Life

We Need Acceptance for This Body Type, Too

by Samantha Jaffe

So, in a crazy turn of events, the Internet has recently discovered that (drumroll, please) there ARE women in the world who exist between a size 4 and a size 12. In fact, a UK study suggests that those women may, in fact, be happier than the supermodels in our midst.

One of those women, Isabel Foxen Duke, wrote an awesome ode-to-the-medium-sized-women-among-us. In it, she wrote about the difficulty that exists when you aren't thin, aren't fat, and are neither "curvy" (more on "curvy" in a moment) nor "athletic." There are no words to describe being a medium-sized woman in America in 2013.

I'm so, so, so with her. I am, proudly, one of those medium-sized women. And the words I'm forced to use to describe myself are meaningless on their best days. "Athletic" is a catch-all, used to describe any woman who has thighs but isn't fat, regardless of her gym regime. "Curvy" is completely useless, and totally relative. In magazines that cater to a predominately white audience, it has become euphemism for overweight, a word used to avoid using other words. It has another connotation entirely for young Latina women, which we'll call the "Sofia Vergara Effect" or the curvy Latina stereotype. Unrealistic body expectations exist for all races, all cultures, and all ethnicities. And the words we use to talk about our bodies are a huge part of that problem.

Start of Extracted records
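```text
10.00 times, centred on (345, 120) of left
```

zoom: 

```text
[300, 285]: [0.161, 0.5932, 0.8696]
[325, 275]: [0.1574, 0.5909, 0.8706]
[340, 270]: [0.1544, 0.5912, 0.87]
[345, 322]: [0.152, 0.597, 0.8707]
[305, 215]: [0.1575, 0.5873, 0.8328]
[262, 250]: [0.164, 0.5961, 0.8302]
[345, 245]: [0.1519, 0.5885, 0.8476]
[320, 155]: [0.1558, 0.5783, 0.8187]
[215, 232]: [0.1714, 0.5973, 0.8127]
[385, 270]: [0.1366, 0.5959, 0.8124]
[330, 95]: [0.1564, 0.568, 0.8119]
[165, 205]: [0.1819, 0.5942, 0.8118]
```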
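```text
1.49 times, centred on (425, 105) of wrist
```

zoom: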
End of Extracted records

It's time to change those words. Let's all get on the same page as Foxen Duke:

"Medium-sized women unite.

We are f*cking hot as hell.

And I want more of our face in the media.

I want models to exist between size 4 and size 12.

I want to be sold to.

Can the "medium-sized" acceptance movement please take off immediately?

I want a new category.

Thanks.

Isabel." (and Samantha)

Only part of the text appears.